The German police had a field day marshalling people around at the world’s largest beer festival Oktoberfest, mediating in nearly 2,000 altercations at the 16-day event. Held annually in the months of September and October in Munich, Germany, Oktoberfest witnesses 7 million people every year, who consume over 7.5 million litres (~2 million gallons) of beer.
Though mild road skirmishes have always occurred in the area surrounding Oktoberfest, this year saw the entry of e-scooters that added to the complexity. Throughout the length of the event, e-scooters were stopped en masse by the police as people under the influence drove them recklessly. Of the 414 people who were caught driving intoxicated, 254 e-scooter riders lost their automobile driving licenses on the spot.
Understanding the impact of e-scooters on such a large-scale event, the city of Munich had imposed several restrictions on the movement of e-scooters in the vicinity of Oktoberfest, setting up large no-ride and no-park zones around the festival grounds.
“Many see e-scooters as toys and unfortunately too often they’re ridden while drunk.

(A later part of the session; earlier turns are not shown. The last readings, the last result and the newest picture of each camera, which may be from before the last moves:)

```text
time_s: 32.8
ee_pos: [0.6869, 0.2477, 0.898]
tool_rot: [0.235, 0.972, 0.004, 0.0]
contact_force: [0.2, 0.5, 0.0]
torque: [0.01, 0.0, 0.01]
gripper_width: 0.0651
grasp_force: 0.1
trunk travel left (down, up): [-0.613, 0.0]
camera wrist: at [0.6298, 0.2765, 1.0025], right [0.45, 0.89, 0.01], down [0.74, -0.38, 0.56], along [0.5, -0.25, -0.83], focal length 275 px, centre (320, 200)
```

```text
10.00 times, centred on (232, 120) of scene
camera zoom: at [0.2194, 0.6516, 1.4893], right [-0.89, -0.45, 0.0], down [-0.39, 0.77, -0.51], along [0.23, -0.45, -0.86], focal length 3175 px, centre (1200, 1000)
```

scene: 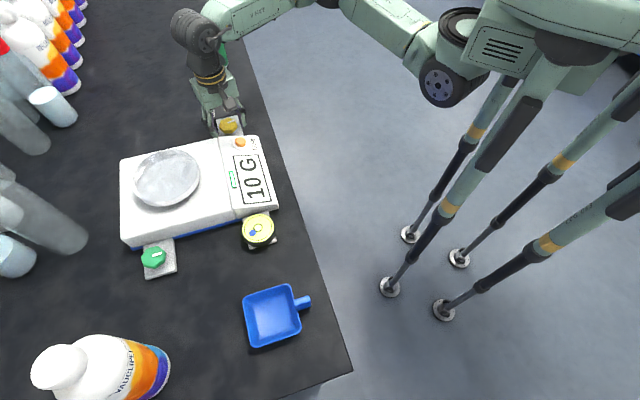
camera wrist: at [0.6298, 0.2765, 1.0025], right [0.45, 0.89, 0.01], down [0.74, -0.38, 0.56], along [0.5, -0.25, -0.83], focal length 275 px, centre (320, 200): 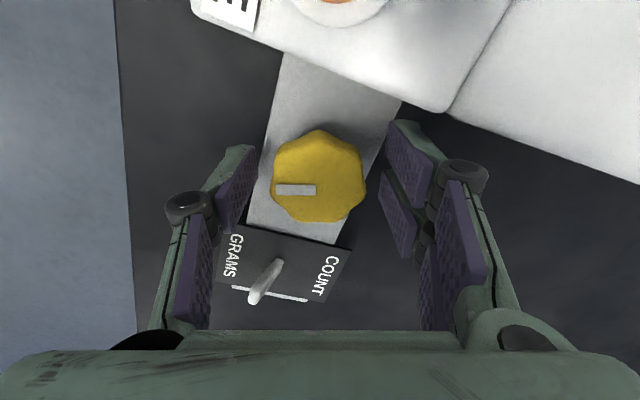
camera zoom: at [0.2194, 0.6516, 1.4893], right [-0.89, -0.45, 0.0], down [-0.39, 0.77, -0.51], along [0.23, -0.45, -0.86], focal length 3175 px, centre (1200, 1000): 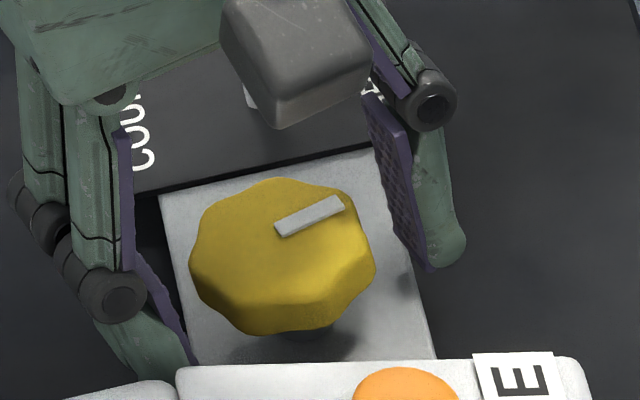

In order to avoid this and to not tempt anyone, we city administrators, police and also rental companies want to keep e-scooters far away from the Wiesn (Oktoberfest),” said Thomas Böhle, Munich city administrator in a statement.
With this comment, Böhle had hit the bullseye on the primary issue plaguing the e-scooter segment – users looking at these vehicles as part of a harmless mobility system where the ‘fun’ element trumps road safety.
Munich had legalized the use of e-scooters within city boundaries in June this year and has since then penalized over 400 users for driving drunk (not including the people caught at Oktoberfest).
Most of the e-scooter usage and their associated accidents happen on weekends and after hours, as people zip ahead at high speed without worrying about oncoming traffic or pedestrians on the pavement. Though the e-scooter segment emerged as an alternative to high-emission personal automobiles, it is a justification that cannot be substantiated today. E-scooter usage points to people using it for fun, rather than as a means of transport that replaces their daily transit medium.
The German Federal Environment Agency (UBA) studied the impact of e-scooters in reducing vehicle density on the streets, and concluded that there were not enough positive indicators that pointed to reducing carbon emissions. On the contrary, the study suggested that proliferation of e-scooters will only put more vehicles on the road, and will have a negligible impact on displacing existing high-emission automobiles.
Cities like Paris and London have come down heavily on the e-scooter menace after thousands of such vehicles flocked their streets and overflowed pavements. This September, Paris banned e-scooters from ever riding on the sidewalk, with violators fined €135. In the U.K., e-scooters are technically illegal to ride, as the battery-powered vehicle is classified as a Personal Light Electric Vehicle (PLEV), making it unlawful to ride on pavements and the roads.
For now, e-scooter company Bird is the only company that is allowed to run scooters in London, as it is available for hire only on its private enclosure in Stratford. All the vehicles are mandated to have license plates, and the riders are required to have insurance, driving licenses, and their helmets on before they take to the road. However, navigating through the myriad of city and national road laws with regard to taxes and licensing is nearly impossible, making all e-scooters on U.K. roads essentially illegal.
Meanwhile, German politicians are criticizing the government for passing a law that allows the use of e-scooters on German roads, without contemplating the repercussions that followed.
The Austrian capital Vienna has taken a sensible approach towards e-scooters, by restricting the number of vehicles and also having a check on the number of e-scooter businesses that operate within city boundaries. Companies like Bird have dedicated e-scooter supervisors who manage a fleet of 100 vehicles, making sure there are minimal disruptions to regular traffic. Users are also required to take a picture of where they park their scooters to make sure Bird maintains cognizance of all its vehicles.